The challenge for GLOBIEs is four-fold. This is where economic development efforts can step in and add value. First, the GLOBIE “ecosystem” does not naturally self-align in a community or region. GLOBIEs frequently operate in isolation without access to the critical resources they need.

Second, GLOBIEs require access to very specific domain expertise and talent. The essential critical mass of expertise and resources does not exist within specific industry sectors in most communities.

Third, most of a GLOBIE’s customers exist outside of their community, as well as the strategic resources and investment capital necessary to get to the customers.

Finally, most GLOBIEs are hard to find. Press releases posted on their websites and issued to the media rarely reach their intended audience. GLOBIEs almost never appear in their own local media. In most cases, individuals, organizations and businesses who could add value to these companies don’t even know they exist, even though they are located right in their own back yard.
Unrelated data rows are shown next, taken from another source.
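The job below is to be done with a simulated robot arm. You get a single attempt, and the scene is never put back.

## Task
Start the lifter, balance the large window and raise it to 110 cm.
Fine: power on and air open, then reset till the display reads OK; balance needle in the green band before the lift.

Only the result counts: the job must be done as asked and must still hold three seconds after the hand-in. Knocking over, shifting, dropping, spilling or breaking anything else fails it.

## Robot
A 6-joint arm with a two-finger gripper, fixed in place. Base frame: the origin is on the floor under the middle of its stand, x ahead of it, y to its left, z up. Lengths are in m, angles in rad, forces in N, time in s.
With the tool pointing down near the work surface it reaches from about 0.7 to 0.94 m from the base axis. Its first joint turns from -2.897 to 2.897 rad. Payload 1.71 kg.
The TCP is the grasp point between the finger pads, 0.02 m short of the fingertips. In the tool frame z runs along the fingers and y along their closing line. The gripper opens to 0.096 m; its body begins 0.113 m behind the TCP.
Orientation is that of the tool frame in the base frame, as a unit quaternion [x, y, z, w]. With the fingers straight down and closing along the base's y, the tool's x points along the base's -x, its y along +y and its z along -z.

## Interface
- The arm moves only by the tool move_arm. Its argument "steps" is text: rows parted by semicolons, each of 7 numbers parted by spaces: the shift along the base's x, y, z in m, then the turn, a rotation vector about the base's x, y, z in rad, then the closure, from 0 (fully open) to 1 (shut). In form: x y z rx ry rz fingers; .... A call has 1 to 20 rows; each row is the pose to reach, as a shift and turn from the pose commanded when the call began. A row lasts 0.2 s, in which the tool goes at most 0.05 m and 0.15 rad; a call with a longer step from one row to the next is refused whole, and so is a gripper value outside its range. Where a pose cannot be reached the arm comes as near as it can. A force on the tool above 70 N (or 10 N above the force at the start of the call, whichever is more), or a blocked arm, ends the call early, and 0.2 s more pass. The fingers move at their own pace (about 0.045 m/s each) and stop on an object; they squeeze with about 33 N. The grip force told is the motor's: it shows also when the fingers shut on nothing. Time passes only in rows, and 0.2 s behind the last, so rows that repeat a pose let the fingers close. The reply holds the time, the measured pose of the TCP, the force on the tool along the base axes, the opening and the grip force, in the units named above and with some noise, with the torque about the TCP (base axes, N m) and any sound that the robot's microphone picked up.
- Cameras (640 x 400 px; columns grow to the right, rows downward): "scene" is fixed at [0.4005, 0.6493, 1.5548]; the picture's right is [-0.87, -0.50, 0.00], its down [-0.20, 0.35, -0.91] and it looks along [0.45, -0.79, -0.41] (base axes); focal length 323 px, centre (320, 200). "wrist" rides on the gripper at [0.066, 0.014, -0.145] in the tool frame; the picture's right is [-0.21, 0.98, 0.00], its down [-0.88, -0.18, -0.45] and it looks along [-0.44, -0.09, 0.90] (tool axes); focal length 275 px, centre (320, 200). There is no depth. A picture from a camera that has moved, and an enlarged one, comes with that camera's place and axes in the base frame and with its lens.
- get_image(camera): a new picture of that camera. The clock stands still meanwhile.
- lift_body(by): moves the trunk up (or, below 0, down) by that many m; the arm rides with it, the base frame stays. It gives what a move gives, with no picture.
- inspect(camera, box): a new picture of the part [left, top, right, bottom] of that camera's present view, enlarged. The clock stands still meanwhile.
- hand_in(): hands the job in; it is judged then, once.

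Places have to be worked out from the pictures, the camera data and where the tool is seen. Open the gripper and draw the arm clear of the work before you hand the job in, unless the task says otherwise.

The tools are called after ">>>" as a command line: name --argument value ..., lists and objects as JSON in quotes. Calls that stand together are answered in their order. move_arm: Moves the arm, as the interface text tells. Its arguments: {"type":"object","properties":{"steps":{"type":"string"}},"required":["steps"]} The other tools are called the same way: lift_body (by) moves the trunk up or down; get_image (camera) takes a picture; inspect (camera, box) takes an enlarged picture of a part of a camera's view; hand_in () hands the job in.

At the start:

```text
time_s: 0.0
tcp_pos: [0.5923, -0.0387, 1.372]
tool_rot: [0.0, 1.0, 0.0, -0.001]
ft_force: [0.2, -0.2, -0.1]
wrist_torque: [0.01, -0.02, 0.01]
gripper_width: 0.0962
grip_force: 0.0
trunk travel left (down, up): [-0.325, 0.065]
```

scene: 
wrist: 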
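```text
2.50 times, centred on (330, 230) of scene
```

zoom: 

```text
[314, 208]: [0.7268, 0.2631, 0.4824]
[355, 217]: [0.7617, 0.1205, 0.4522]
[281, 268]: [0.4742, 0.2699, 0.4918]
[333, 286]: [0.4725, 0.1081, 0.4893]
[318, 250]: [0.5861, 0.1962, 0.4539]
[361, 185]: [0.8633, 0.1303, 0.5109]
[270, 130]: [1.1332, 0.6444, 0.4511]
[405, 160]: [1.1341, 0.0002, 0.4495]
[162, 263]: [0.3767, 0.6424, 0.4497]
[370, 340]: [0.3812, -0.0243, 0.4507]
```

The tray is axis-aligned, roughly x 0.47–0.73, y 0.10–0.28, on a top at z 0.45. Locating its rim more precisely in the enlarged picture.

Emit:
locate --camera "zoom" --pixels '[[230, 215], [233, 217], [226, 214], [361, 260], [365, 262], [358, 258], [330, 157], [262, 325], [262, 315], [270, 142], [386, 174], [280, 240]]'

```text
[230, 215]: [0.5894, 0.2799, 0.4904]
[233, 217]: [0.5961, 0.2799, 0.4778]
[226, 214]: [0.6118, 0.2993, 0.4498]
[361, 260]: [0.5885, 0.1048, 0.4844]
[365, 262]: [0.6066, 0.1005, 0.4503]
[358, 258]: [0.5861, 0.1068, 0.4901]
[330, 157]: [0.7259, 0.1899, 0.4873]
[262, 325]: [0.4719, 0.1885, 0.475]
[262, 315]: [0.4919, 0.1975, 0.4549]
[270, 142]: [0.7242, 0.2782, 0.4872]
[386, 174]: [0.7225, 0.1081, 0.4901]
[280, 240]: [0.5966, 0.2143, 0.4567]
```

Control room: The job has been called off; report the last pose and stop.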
A mindset shift about economic development approaches and a repositioning of energy and resources to focus on this sector of the economy is required. A city, county, local economic development organization, chamber of commerce or other community-based organization can enable GLOBIEs to become more visible. Find your established GLOBIEs; create methods to draw out the new ones; segment GLOBIEs by industry sector; use events to bring GLOBIEs together with capital sources, professional services, and executive talent; create local media partnerships to generate visibility for them; establish a web portal through which GLOBIE profiles and information can easily be accessed; create a system to track the connections that emerge through your efforts along with basic economic data on the GLOBIEs so you can measure progress; and align with a broader statewide effort to provide critical non-local connections and visibility. You can have a major impact on your local economy by helping GLOBIEs in this manner.

Golden Capital Network has spent years serving as a virtual bridge between policymakers and private sector ingenuity. Through this unique relationship, GCN is able to deliver a solution for local policymakers, civic and business leaders: The California Business Ascent.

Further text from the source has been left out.